抜き絞り型は、ブランク抜きと初絞りを組み合わせた複合金型です。
【図】(a)は上向き絞りの構造です。【図】では固定ストリッパ構造を示しましたが、ストリッパを上型に付ける可動ストリッパ構造もあります。加工のイメージは「加工内容」として示した図を参照して下さい。抜き絞りパンチ(複合部品:ブランク抜きのパンチと絞りのダイを兼ねる)でブランクを抜き、引き続きストロークの進行によって絞り加工を行います。絞られた製品は、ノックアウト機構によって上死点付近で上型より排出されます。
下型のノックアウトは、パンチに製品がつかないようにする目的としわ押さえがあります。ノックアウトへの力は、ダイクションによって与えます。
【図】(b)は下向き絞りの抜き絞り型です。スプリングスペースの関係から、あまり背の高い絞りには適していません。

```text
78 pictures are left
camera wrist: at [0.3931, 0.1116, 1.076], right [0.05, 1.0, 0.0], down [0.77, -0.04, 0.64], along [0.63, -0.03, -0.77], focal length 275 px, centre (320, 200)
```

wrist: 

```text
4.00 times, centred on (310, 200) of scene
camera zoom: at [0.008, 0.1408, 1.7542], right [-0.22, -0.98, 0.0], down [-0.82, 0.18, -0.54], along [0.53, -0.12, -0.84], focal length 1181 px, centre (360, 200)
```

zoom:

浅い絞りの場合、下型のノックアウト、ばねを外し、ダイホルダーに製品通過用の穴をあけることで絞り落とし構造とすることができます。
抜き絞り構造の欠点はメンテナンスにあります。ブランク抜きの切れ刃部が痛んでバリがでると、メンテナンスの対象になります。痛んだ部分を再研削して、切れ刃を再生しますが、そのとき絞りダイのR部分も削っていますから、ダイRを再生しなければなりません。毎回のメンテナンスの都度、同じ形状のダイRに再生しないと絞りに変化が出て、絞り不良の原因となることがあります。また、構造が弱いので、プレス作業で加工ミスをするとすぐに金型破損をします。これも欠点でしょう。
この様な複合構造は欠点もありますが、工程短縮できることが魅力です。
上向き絞りの抜き絞り構造を使った場合であれば、ブランク抜き→絞り→穴抜きまでの複合加工は可能です。